[Dataset excerpts start]

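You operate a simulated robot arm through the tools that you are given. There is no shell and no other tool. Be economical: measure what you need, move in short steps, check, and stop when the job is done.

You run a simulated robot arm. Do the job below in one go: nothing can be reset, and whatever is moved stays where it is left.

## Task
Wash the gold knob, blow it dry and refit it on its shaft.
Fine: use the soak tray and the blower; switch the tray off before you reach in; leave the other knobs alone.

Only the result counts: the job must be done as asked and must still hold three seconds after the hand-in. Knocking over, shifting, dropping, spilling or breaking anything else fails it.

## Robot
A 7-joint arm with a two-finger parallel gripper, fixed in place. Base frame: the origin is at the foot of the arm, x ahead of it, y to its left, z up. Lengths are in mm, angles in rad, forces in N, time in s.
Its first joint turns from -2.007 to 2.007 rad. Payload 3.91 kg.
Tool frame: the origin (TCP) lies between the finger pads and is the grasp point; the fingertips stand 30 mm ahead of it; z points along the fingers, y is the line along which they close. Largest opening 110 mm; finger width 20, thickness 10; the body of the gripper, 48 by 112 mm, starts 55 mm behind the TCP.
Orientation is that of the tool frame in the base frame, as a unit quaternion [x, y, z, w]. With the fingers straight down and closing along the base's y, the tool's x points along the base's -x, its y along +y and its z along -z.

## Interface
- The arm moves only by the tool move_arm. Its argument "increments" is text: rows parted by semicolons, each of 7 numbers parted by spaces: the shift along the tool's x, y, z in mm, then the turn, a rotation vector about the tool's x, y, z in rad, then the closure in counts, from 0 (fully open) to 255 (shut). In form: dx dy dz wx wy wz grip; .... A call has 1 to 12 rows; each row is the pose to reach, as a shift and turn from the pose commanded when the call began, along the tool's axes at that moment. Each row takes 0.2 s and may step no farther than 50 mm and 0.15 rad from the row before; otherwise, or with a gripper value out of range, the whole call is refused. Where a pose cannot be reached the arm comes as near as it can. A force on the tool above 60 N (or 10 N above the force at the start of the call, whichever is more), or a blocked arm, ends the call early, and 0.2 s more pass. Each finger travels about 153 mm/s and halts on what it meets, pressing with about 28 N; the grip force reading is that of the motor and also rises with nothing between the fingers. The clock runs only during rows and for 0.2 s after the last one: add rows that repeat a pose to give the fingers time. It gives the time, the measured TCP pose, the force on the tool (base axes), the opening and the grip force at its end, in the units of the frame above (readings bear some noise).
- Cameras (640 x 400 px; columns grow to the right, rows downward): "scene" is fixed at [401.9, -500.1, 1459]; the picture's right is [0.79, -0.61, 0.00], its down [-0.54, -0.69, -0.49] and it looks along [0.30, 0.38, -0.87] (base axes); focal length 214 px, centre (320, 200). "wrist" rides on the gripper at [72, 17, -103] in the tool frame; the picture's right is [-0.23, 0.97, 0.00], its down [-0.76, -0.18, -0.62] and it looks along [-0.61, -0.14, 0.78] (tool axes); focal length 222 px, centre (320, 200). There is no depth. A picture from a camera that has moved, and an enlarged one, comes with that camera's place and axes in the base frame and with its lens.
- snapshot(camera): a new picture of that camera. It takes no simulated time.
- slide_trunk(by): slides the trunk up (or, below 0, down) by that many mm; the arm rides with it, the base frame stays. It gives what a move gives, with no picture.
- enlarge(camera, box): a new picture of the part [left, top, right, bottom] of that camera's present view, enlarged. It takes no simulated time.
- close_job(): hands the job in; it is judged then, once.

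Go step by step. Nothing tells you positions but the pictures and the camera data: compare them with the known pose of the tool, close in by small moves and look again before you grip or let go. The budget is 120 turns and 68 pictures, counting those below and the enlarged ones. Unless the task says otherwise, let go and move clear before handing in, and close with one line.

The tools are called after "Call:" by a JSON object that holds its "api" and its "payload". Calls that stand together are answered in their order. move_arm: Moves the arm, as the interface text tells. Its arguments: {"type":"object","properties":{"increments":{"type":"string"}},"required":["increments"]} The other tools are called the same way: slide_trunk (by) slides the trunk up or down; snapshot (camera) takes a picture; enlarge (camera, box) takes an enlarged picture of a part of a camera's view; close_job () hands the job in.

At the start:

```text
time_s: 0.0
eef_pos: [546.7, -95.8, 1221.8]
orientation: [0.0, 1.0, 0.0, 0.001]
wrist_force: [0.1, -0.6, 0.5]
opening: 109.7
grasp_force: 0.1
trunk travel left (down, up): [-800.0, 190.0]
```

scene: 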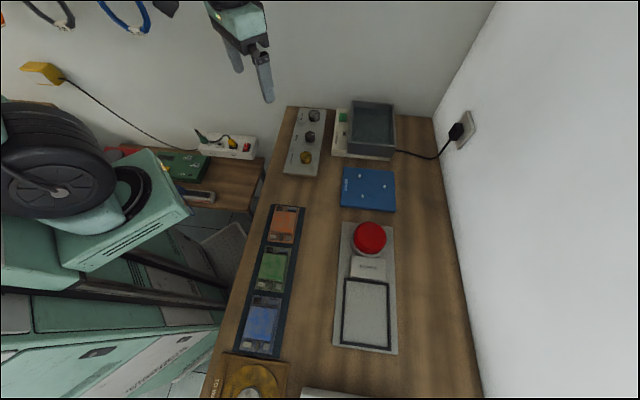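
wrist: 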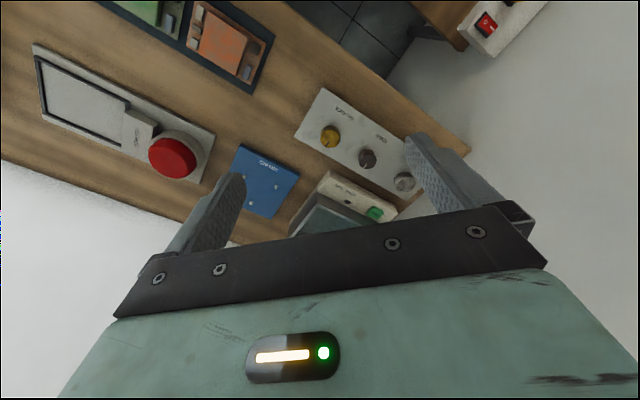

[Dataset excerpts end]
[Dataset excerpts start]

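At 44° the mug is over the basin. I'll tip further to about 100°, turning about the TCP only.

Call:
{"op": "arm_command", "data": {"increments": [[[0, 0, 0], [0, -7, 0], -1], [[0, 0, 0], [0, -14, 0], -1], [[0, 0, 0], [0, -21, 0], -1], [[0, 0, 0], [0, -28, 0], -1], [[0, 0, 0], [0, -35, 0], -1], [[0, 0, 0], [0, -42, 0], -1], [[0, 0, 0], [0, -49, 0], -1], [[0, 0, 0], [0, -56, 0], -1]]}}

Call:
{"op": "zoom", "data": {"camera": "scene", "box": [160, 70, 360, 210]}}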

[Dataset excerpts end]
[Dataset excerpts start]

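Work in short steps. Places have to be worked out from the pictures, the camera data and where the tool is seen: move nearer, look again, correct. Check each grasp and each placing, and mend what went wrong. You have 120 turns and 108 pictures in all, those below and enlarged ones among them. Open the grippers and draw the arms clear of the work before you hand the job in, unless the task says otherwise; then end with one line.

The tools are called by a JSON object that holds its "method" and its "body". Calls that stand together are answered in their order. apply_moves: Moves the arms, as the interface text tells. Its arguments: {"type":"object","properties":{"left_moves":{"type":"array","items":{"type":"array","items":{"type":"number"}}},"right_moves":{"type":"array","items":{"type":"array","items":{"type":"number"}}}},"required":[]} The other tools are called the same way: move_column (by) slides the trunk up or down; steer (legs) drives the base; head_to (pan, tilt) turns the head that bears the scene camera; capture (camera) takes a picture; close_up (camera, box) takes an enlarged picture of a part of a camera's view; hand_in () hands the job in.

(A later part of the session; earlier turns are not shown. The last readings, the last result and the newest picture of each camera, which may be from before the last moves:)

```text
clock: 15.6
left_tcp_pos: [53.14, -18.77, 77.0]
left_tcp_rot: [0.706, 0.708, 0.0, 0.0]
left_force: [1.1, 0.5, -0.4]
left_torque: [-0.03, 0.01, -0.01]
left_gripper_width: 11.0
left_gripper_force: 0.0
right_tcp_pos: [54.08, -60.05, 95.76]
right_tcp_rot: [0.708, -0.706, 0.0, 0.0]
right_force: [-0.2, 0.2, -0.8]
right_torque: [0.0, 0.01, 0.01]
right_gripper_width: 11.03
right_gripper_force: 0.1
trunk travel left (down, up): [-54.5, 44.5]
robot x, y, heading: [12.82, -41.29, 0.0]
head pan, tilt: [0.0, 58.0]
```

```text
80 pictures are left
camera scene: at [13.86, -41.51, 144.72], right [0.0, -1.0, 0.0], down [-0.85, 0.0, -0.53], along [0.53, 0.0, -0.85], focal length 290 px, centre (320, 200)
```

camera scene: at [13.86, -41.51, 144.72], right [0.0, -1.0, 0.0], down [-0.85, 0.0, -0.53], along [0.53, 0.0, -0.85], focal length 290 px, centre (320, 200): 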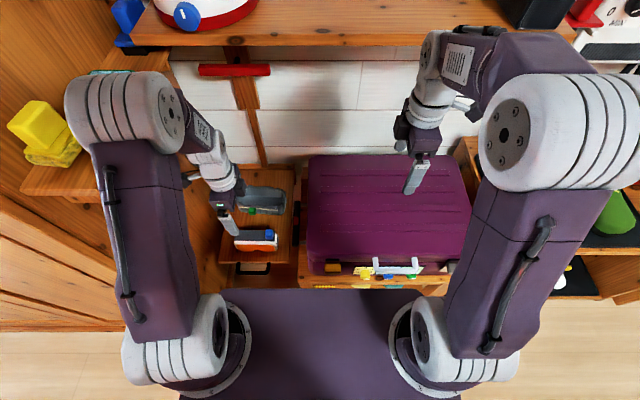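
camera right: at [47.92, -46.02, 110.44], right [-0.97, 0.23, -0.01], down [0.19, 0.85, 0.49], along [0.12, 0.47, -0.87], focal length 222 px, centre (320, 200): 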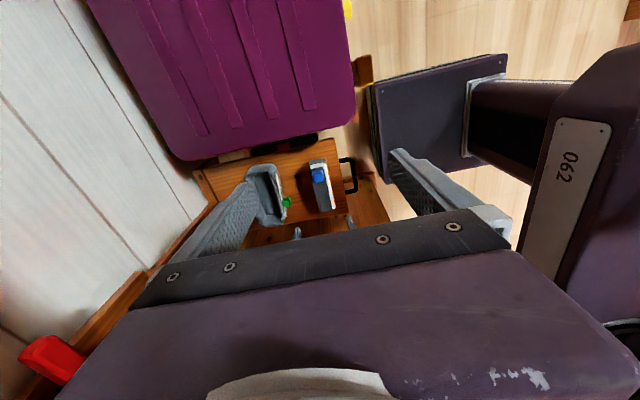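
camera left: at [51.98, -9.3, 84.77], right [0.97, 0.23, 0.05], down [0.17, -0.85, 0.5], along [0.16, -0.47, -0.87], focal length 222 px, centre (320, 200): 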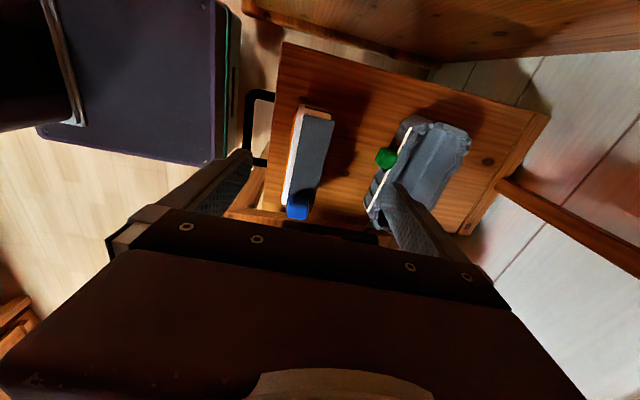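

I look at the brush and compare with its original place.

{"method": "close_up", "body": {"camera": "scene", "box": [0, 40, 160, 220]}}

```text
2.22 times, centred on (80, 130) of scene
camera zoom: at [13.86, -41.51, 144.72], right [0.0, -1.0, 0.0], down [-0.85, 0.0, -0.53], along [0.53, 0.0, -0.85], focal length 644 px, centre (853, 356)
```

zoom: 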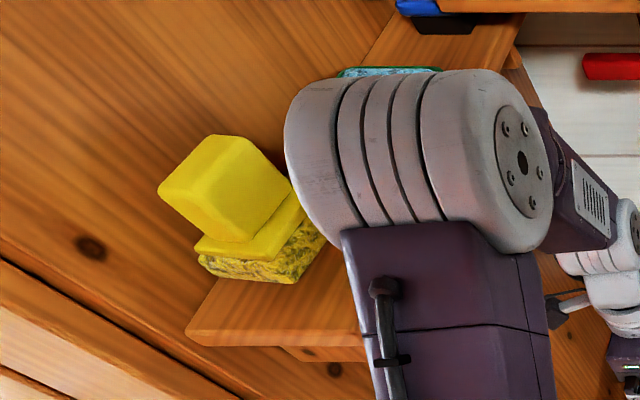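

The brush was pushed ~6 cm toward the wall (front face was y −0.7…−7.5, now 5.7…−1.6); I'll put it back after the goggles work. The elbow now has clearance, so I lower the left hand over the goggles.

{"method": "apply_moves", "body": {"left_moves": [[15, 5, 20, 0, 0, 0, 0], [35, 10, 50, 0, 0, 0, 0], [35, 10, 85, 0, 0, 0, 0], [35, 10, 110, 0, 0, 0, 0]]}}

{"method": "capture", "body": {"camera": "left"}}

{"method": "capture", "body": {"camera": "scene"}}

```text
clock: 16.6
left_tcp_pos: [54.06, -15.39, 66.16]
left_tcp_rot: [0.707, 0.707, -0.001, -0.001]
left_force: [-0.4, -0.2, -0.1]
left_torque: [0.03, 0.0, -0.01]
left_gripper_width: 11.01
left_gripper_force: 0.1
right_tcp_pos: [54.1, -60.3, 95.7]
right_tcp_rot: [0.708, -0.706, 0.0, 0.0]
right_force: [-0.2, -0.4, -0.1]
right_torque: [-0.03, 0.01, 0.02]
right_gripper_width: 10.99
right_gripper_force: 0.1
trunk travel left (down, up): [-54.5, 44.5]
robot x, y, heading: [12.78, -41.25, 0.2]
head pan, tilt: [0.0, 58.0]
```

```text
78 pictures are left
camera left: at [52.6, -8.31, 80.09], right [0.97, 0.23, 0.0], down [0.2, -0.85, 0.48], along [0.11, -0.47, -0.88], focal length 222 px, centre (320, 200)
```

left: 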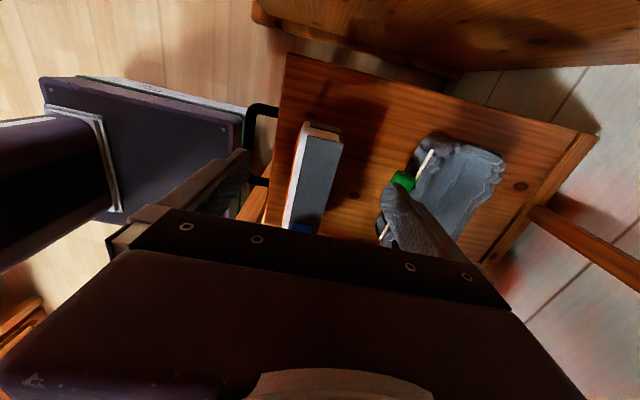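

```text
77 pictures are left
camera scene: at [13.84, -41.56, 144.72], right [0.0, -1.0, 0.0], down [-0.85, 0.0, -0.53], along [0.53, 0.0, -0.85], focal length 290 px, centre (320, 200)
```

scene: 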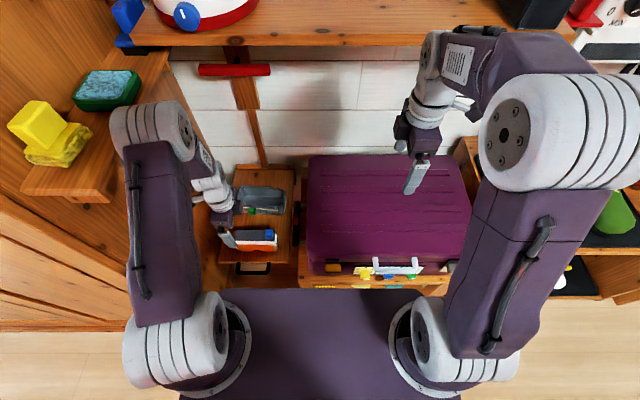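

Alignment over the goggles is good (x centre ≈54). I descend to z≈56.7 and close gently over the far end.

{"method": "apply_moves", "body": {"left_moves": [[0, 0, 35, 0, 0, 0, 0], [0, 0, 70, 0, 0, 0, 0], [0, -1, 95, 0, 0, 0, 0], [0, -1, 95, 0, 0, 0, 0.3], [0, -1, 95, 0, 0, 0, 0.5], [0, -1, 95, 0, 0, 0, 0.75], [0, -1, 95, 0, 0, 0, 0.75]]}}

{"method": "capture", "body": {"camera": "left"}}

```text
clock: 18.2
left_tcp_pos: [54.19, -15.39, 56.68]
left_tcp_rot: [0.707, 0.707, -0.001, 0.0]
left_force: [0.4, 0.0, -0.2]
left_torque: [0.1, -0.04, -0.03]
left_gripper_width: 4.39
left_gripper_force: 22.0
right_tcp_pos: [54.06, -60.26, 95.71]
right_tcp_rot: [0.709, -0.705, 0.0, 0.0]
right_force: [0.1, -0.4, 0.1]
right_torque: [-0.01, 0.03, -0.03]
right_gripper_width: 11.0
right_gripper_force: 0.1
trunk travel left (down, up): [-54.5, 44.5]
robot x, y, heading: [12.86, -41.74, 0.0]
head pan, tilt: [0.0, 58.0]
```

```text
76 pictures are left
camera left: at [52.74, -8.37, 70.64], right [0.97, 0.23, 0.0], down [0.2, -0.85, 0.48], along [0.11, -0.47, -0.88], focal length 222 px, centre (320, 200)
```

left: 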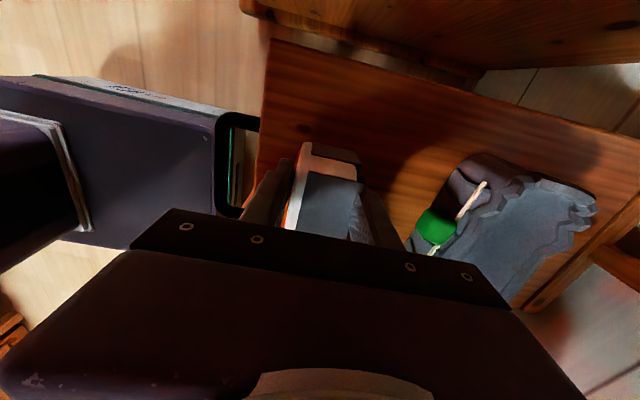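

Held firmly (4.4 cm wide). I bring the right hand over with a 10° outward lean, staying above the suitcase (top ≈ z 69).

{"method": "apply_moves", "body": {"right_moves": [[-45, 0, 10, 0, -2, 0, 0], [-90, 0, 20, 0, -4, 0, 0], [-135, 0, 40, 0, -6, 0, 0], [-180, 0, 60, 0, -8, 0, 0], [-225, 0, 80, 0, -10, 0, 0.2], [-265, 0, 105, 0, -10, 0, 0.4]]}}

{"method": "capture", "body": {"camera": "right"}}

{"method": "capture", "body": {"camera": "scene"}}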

[Dataset excerpts end]

## Requirement
Output nothing except the lines from the line with "You operate a" through the line with "## Interface", copied exactly, end lines included. Format the lines as a JSON array of strings and drop empty lines.

## Solution below
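[
  "You operate a simulated robot arm through the tools that you are given. There is no shell and no other tool. Be economical: measure what you need, move in short steps, check, and stop when the job is done.",
  "You run a simulated robot arm. Do the job below in one go: nothing can be reset, and whatever is moved stays where it is left.",
  "## Task",
  "Wash the gold knob, blow it dry and refit it on its shaft.",
  "Fine: use the soak tray and the blower; switch the tray off before you reach in; leave the other knobs alone.",
  "Only the result counts: the job must be done as asked and must still hold three seconds after the hand-in. Knocking over, shifting, dropping, spilling or breaking anything else fails it.",
  "## Robot",
  "A 7-joint arm with a two-finger parallel gripper, fixed in place. Base frame: the origin is at the foot of the arm, x ahead of it, y to its left, z up. Lengths are in mm, angles in rad, forces in N, time in s.",
  "Its first joint turns from -2.007 to 2.007 rad. Payload 3.91 kg.",
  "Tool frame: the origin (TCP) lies between the finger pads and is the grasp point; the fingertips stand 30 mm ahead of it; z points along the fingers, y is the line along which they close. Largest opening 110 mm; finger width 20, thickness 10; the body of the gripper, 48 by 112 mm, starts 55 mm behind the TCP.",
  "Orientation is that of the tool frame in the base frame, as a unit quaternion [x, y, z, w]. With the fingers straight down and closing along the base's y, the tool's x points along the base's -x, its y along +y and its z along -z.",
  "## Interface"
]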